Here is what he said:

William Beveridge

Sir William Beveridge

Our welfare system has been with us for many years. Some of us do not remember a time before a welfare system. Those who are willing to admit their age, and the history buffs among you, may remember the Beveridge Report in 1942 that set the scene for the welfare state. Now the system is creaking at the joints and has been in need of reform for some time. Many people think the reforms have not been properly thought through, are being introduced too quickly and have not been subject to proper critical analysis.

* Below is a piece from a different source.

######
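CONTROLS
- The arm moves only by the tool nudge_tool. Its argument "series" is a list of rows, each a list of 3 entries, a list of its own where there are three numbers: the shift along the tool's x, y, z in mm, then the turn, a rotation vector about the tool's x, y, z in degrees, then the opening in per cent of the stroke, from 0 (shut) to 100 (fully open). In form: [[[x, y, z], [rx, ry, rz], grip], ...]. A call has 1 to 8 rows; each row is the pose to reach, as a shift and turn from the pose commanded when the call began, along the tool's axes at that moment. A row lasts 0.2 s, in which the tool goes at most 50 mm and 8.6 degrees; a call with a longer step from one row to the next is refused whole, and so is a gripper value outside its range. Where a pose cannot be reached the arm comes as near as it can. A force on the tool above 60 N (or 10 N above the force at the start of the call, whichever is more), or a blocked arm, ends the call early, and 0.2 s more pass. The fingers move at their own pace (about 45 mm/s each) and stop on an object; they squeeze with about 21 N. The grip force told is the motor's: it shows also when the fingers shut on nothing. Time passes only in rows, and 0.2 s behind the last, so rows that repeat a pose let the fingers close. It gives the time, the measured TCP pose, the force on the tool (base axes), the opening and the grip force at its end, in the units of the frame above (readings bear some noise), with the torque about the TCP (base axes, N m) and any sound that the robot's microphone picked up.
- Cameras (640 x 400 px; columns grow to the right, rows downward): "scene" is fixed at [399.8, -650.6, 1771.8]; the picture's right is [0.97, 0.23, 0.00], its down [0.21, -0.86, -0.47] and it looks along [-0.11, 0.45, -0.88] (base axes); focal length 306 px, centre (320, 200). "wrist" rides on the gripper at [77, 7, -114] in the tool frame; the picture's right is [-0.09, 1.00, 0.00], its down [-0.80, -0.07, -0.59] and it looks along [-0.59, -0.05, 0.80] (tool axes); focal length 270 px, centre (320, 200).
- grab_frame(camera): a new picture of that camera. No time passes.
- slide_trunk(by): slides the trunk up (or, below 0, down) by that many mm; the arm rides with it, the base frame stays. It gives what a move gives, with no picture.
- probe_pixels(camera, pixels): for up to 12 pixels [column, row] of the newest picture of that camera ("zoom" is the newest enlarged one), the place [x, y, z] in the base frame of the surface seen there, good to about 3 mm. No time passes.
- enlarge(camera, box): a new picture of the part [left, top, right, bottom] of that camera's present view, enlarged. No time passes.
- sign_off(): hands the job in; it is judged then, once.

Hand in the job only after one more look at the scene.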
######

Jesus advised rich people to look after poor people. As Christians we are called on to ensure the welfare of the widow, the orphan and the stranger. There are those who think the welfare system relieves them of all responsibility for other people. This is unfortunate not least because it ignores the fact that we can suffer poverty in ways other than financial ways. There are those who distinguish between deserving poor and undeserving poor. Beveridge wrote a second paper to reflect his concern that the welfare state should not relieve individuals or communities of responsibility for care of the vulnerable, the weak or the unfortunate. As Christians we should always be concerned for others.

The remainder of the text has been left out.